The region is ablaze and investors are adjusting their tactics accordingly.
Investors are nervous about the escalating protests rocking governments all over South America—Chile, Bolivia, Ecuador, Peru. Such events could become the new norm, undermining foreign direct investment (FDI) flows.
“There is a tendency in which people are realizing that they can force a government to bend to their demands.

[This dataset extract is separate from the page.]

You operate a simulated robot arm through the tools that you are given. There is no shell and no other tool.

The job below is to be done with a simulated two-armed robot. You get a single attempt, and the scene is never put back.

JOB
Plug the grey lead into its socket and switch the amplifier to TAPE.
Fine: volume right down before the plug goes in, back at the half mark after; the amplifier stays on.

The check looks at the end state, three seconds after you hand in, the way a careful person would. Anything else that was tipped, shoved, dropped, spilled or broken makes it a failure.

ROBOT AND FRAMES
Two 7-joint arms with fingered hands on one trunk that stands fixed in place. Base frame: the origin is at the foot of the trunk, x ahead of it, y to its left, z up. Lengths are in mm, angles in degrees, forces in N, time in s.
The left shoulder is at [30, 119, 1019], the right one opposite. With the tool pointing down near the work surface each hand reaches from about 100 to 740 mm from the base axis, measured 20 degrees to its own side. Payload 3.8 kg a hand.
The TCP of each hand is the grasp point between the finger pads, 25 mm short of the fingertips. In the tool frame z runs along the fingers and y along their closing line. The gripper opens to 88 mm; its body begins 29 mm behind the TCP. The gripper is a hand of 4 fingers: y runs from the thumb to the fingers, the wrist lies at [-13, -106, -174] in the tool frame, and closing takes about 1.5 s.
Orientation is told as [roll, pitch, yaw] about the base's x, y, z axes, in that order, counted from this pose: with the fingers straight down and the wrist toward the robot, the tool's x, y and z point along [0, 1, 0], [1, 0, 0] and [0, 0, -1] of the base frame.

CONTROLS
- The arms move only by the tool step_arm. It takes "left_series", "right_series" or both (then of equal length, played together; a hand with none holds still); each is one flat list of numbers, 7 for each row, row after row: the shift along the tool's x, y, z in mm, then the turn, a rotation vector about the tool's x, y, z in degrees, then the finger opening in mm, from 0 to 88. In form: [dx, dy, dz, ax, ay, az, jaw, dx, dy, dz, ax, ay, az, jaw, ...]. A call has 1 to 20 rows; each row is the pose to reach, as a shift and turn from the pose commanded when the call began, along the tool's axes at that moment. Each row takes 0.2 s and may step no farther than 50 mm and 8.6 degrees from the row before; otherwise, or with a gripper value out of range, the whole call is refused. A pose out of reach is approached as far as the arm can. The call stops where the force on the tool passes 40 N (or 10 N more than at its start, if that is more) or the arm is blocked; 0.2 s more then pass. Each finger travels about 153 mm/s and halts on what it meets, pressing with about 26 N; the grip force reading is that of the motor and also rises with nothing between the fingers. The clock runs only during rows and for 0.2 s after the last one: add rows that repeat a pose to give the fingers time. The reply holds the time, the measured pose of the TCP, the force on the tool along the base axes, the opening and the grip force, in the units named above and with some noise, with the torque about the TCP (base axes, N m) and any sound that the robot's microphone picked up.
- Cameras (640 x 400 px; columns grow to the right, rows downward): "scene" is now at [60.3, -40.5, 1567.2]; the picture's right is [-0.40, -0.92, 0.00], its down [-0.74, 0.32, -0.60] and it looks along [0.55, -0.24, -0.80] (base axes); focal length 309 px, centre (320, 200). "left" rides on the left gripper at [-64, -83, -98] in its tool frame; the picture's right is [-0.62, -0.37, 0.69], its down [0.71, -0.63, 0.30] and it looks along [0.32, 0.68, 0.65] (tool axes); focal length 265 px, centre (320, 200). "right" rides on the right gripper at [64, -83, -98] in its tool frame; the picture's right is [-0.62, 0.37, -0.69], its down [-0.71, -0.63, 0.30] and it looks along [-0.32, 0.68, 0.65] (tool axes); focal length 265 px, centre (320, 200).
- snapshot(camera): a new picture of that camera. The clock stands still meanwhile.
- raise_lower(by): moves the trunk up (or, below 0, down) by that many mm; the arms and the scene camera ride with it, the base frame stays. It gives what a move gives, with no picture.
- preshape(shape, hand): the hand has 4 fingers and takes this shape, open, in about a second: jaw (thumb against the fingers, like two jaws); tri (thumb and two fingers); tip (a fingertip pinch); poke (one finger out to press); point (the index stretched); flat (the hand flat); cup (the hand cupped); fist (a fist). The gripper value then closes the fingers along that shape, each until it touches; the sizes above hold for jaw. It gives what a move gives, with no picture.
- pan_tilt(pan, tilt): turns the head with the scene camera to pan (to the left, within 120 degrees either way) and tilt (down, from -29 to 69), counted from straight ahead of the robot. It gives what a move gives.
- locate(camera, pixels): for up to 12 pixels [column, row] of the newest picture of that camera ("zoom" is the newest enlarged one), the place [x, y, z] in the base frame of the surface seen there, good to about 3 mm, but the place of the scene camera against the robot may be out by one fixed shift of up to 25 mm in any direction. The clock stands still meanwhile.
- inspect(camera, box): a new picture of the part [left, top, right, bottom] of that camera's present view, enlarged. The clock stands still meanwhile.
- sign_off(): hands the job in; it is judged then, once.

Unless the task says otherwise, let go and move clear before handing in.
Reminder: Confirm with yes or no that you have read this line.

This is working, becoming a new normal, as we have seen in Chile and Ecuador,” said Rafael Elias, credit research director at Tellimer, adding that Latin America’s impoverished masses are emulating similar populist upsurges around the world including in Europe.
Elias echoed views that Bolivia’s current election turmoil, in which 14-year-strong leader Evo Morales has declared a state of emergency amid claims that his opposition is organizing a coup d’etat to force him to accept a second-election, could lead to more instability.
In a highly-disputed election Sunday, Morales was said to have won 46.4% of votes against opponent Carlos Mesa’s 37.07%—failing to win by the 10% margin necessary to avoid a run-off that could end to his presidency.
“I see things much worse in Bolivia,” said Elias. “The fact that the Organization of American States is intervening and demanding a second round is validating the fraud claims and could usher greater unrest.”
The decline of natural gas prices—Bolivia’s key export—are also crippling economic growth, making it harder for the country to maintain its 3%—4% annual economic growth clip of recent years.
Regarding Chile, Elias said the government looks set to quickly resolve nearly a week of violent protests stemming from the subway and other transport-price increases that combined with other dissatisfaction to fuel deadly riots in the capital Santiago.
This is because President Sebastian Pinera not only bowed to demands that he scrap the transport hikes but pledged to purse a new “social agreement” to help provide new advancement opportunities to the middle and lower classes.
Meanwhile, bond investors have made opportunistic trades betting that Chile’s crisis will soon ebb. They bought the 2028 sovereign bond, pushing its yield down to 2.35% from 2.5% before the protests began last week.
By contrast, bond buyers dumped Bolivia’s benchmark 2028 sovereign notes to $0.93 versus $0.96, boosting the yield to 5.42% from 5.02%.
“So far, we are not seeing a negative effect on the Latin American curve [of the riots]," said a debt capital markets banker in New York. “Brazil is still doing well and other economies are showing strength though investors are getting a little worried.”